Sayer Religious Harlequinade Part 2:  Assembling the Adam and Eve turn-up  

By Jacqueline Reid-Walsh

Thanks to Alexandra Franklin and Jacquelyn Sunderland!

In the last post about the Sayer religious harlequinade, I became entangled with questions about the significance of etched illustrations versus woodblock illustrations. Since the two prints were never cut, focusing on how the turn-up might have been assembled is the aim of this follow-up blog.

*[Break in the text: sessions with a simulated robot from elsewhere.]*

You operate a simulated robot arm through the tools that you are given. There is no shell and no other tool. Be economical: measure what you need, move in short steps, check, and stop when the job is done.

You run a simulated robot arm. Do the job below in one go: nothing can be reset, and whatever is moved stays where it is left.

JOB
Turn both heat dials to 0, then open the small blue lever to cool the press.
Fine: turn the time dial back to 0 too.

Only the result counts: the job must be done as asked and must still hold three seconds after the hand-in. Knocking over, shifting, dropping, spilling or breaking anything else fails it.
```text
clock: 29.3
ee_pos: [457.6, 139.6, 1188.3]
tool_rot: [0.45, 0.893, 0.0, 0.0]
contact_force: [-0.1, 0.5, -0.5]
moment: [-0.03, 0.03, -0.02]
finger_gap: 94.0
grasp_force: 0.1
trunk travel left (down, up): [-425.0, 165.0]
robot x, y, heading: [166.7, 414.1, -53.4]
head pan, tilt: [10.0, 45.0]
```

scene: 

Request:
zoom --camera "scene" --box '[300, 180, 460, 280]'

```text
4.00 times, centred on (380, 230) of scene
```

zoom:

When learning about how the woodblock illustrations were made, I was privileged to watch the panel being printed on the Bodleian handpress. I was most struck by how there was no Eve block, rather Eve was formed by the Adam and Mermaid blocks. When a reader-viewer-player, following directions, lifts the top flap Adam transforms into Eve (apt indeed given the biblical origin from Adam’s rib). When the bottom flap is turned down Eve transforms into the mermaid. Again, with the etched version made by engraved plates there is no Eve, just Adam and the mermaid. My questions are: How is Eve printed with the etched illustrations? Were there four or eight separate images or a single plate? Since there is no known published version of this text to refer to, how was the Sayer turn-up assembled? Can scrutinizing images of the two sheets provide a clue?

I approached several curators about this. Because I had learned how the woodcut version was made at the Bodleian Library, I emailed Alexandra Franklin with my questions and sent her the high resolution Wellcome Library open access images. She kindly sent me a thorough, educational response. She stated that the reproduced images are large enough to allow us to see the crucial image of the plate mark. The plate mark, she explained, is a “rectangular impression or ridge going around the whole of the image page area.” She said that this impression indicates where the copper plate was pressed into the paper (or rather the paper pressed over the plate). The pressure on the soft paper, she continued, left an indentation of the copper plate’s edge that indicates all of the images and text on the “Adam” print were printed from a single plate and all of the images and text on the “mermaid/Eve” “mermaid” print were printed from a different single plate (personal email from Alexandra Franklin, June 14, 2024). Using this description as a guide, I realized that what I mistook in the photos of the two separate sheets as layers of paper is the indentation of the plate (note 1).

This was fascinating, but how was the turn-up printed to achieve the transformation? Dr. Franklin observed that the “‘mermaid’ plate could have been printed on a large sheet and the ‘Adam’ plate could have been printed on the folded edges, after they were folded over…” (Franklin email). This would provide the same kind of transformation as in the letterpress sheet, the layout of which can be viewed at http://ballads.bodleian.ox.ac.uk/view/sheet/23300.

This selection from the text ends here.